College of Liberal Arts & Social Sciences Theses and Dissertations

Graduation Date

6-2013

Document Type

Thesis

Department/Program Conferring Degree

Women & Gender Studies

Keywords

Rebecca Latimer Felton, women's prison reform movement 1865-1900, Convict lease reform, white supremacy and prison reform, black women prisoners

Abstract

The main argument of this thesis is that The Women's Prison Reform Movement, from 1865-1900, was constructed around both gendered and racial ideologies that linked so-called "proper" womanhood to whiteness and marked black women as subhuman, impure, and unable to be reformed, and that this served to exclude black women from the designation of 'woman' and therefore from the Women's Prison Reform Movement. I also argue that overt acts of racism, as well as systematic white supremacy, were foundational in the movement from the beginning. In a brief examination of the early prison and convict lease system in the Southern United States, I explore how the racial and gendered ideologies surrounding black womanhood, carried over from slavery, affected the treatment of black women in prisons based on both their race and sex. This caused black women to experience mistreatment in a heightened way that neither black men prisoners nor white women prisoners experienced. The racial and gendered ideologies present within the prison and convict lease systems were also present in the formation of the Women's Prison Reform Movement, and therefore the movement excluded black women prisoners.
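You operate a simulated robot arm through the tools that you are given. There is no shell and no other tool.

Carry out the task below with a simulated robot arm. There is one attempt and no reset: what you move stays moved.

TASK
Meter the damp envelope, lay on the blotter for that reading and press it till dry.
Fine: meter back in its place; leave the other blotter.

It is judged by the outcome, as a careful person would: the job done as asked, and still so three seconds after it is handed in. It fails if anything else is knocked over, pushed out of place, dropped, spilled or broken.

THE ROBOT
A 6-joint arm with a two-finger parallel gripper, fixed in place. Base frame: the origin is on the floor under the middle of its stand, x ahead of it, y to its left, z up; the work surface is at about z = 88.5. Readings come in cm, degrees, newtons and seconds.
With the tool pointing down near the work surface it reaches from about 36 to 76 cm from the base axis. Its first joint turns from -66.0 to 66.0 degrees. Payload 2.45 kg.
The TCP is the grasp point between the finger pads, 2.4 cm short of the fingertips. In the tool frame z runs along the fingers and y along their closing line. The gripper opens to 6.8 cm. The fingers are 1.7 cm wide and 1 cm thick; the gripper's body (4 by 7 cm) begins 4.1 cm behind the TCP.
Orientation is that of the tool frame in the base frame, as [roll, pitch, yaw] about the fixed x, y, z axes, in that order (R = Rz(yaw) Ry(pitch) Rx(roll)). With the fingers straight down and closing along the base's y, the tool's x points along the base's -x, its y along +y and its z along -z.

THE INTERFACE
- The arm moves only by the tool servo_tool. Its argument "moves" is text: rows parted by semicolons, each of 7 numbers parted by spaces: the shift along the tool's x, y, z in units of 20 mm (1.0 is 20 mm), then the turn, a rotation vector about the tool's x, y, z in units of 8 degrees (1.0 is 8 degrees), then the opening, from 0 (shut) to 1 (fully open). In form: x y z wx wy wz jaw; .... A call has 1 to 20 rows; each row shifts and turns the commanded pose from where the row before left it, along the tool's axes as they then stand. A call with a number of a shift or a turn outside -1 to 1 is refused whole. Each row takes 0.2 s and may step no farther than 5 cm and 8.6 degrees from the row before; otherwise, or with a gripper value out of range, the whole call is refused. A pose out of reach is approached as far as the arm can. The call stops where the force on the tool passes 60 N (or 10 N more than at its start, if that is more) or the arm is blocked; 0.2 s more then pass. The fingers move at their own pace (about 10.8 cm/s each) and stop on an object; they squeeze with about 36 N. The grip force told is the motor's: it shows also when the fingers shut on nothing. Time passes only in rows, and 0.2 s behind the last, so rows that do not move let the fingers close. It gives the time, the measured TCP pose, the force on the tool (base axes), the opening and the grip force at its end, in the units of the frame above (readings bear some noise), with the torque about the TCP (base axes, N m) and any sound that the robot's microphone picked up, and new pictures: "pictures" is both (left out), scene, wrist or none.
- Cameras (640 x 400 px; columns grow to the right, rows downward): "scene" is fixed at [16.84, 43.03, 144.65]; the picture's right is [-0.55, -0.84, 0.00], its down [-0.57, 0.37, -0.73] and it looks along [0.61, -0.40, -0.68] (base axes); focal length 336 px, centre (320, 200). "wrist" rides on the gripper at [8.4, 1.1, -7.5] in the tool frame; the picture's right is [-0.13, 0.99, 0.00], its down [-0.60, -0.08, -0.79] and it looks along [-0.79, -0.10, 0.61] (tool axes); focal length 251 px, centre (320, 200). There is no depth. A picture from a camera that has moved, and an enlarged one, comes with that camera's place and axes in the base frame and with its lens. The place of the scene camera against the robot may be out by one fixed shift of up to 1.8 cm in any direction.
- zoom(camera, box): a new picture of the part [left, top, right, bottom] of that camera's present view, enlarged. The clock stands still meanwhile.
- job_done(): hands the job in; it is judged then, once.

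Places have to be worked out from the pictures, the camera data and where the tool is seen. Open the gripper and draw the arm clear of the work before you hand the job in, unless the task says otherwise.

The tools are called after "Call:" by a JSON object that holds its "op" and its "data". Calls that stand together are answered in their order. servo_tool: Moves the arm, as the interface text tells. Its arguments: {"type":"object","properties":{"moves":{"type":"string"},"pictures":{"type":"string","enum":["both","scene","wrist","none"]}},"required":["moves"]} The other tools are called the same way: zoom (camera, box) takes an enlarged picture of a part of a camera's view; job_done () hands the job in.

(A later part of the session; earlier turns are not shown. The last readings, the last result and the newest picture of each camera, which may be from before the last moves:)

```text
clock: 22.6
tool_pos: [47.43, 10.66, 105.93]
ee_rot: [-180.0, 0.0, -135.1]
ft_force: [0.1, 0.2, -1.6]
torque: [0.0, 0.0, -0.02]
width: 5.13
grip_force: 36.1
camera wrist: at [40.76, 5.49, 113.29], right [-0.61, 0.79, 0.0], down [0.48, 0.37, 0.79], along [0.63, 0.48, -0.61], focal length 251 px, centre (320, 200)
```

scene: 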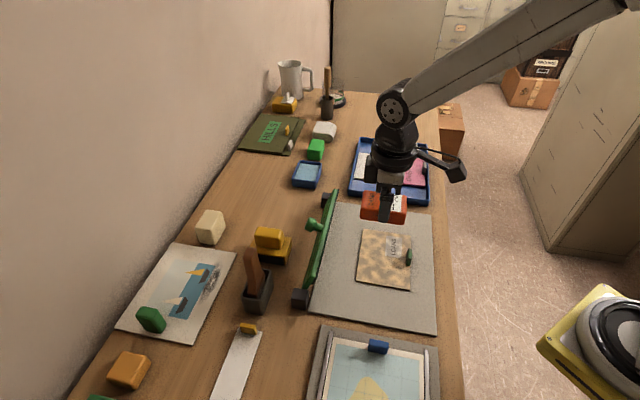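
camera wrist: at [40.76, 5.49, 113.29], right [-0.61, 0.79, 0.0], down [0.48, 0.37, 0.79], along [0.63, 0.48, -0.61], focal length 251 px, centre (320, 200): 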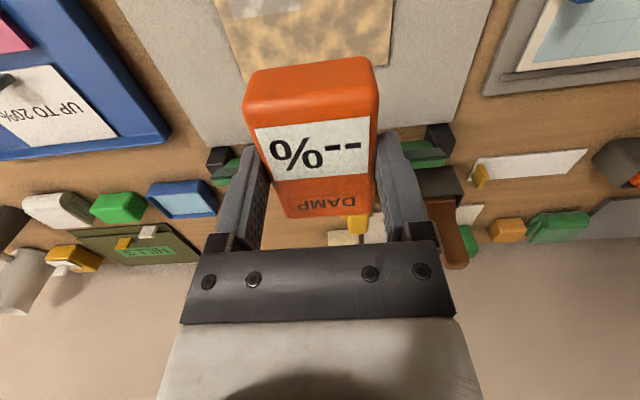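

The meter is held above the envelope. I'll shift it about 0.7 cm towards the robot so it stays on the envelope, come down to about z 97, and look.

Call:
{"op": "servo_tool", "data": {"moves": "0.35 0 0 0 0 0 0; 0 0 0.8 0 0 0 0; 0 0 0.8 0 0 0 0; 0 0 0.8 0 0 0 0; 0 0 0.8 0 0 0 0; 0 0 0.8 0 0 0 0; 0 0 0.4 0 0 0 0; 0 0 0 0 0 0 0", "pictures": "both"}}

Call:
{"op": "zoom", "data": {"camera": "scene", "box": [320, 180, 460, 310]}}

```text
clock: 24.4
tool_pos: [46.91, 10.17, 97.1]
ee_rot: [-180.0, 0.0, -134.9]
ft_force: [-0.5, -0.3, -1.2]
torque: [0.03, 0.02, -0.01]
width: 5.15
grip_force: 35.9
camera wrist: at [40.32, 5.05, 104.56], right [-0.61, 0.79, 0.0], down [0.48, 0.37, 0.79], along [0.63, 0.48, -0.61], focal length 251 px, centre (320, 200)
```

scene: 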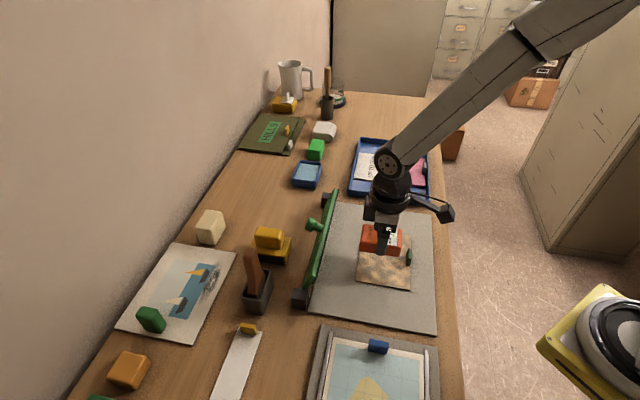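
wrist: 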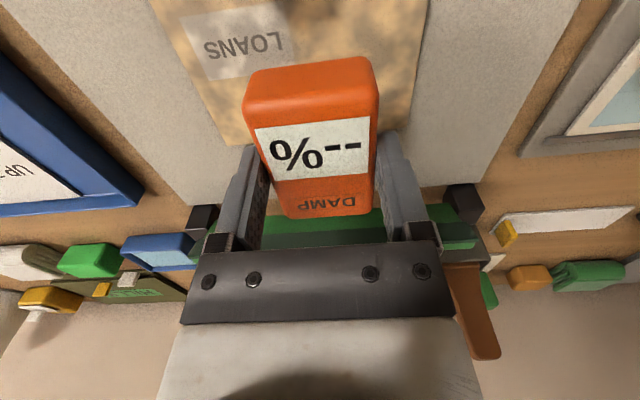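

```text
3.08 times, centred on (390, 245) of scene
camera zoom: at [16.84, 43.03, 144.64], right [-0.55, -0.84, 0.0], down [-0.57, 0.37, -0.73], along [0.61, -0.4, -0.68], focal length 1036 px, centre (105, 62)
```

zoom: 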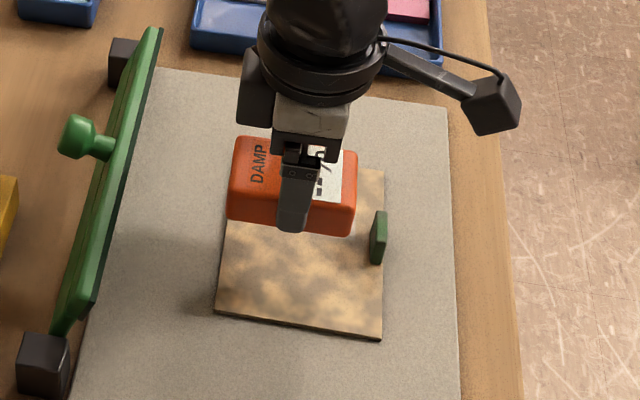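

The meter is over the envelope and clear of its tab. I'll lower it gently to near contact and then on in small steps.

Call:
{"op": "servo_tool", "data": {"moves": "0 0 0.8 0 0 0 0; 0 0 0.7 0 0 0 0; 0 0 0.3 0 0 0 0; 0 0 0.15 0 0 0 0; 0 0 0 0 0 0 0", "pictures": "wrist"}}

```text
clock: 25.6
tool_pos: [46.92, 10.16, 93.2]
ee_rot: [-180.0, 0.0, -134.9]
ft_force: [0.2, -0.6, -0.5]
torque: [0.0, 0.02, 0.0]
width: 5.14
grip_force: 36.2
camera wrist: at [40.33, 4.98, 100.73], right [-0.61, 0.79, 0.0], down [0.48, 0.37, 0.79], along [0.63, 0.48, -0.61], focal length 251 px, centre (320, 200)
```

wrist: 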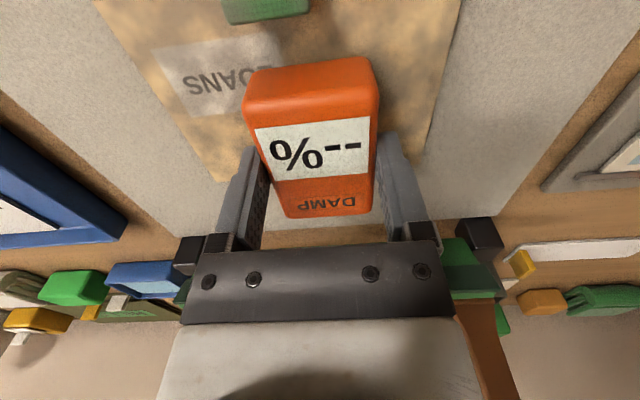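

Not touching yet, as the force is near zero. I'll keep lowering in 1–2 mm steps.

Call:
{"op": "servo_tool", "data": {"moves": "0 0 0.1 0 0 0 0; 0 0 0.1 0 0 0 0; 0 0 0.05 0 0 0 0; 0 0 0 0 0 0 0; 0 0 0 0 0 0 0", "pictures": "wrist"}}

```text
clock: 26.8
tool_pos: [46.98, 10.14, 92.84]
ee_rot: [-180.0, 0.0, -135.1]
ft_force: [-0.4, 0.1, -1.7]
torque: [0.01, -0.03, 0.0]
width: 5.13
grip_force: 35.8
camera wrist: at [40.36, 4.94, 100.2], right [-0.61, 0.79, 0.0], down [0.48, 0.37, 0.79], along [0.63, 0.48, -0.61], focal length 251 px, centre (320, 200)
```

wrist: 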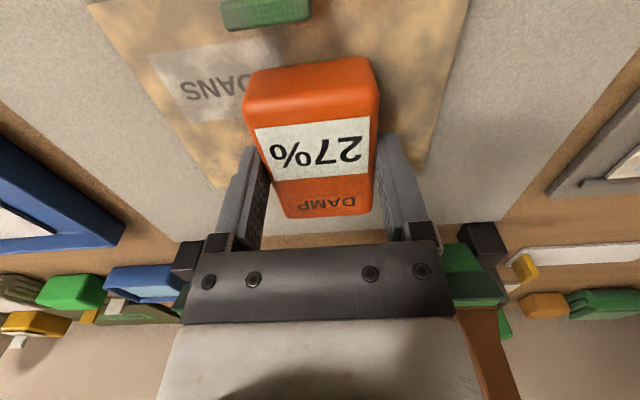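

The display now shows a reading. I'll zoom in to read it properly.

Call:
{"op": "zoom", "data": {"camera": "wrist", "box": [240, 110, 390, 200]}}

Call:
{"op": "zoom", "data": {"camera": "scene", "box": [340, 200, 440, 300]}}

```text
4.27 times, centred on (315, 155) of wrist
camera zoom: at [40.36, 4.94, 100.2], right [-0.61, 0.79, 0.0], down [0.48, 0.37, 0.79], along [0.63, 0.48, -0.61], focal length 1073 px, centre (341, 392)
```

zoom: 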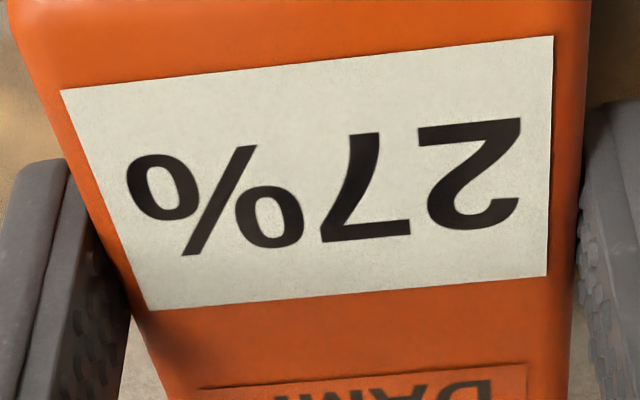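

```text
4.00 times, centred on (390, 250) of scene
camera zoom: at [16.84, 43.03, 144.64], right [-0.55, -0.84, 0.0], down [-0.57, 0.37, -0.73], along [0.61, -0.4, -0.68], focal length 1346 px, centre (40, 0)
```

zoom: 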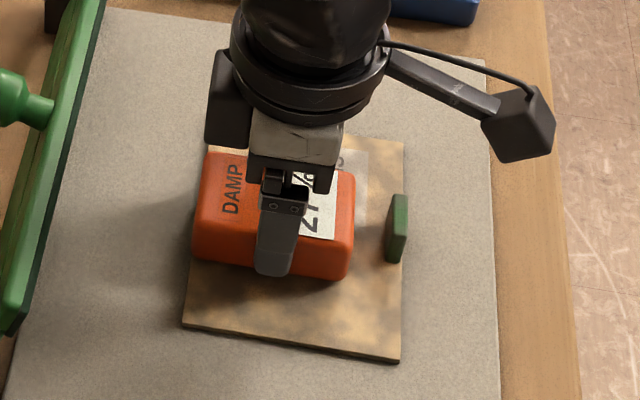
I chose to focus this thesis specifically on the prison and convict lease system in the Southern United States and on the activism of Southern prison reformer Rebecca Latimer Felton. Through the lens of Rebecca Felton's activism I explore how one prominent Southern white woman prison reformer struggled to make sense of certain gendered and racial ideologies and how these ideologies influenced her decision on whether or not to include black women in her prison reform activism.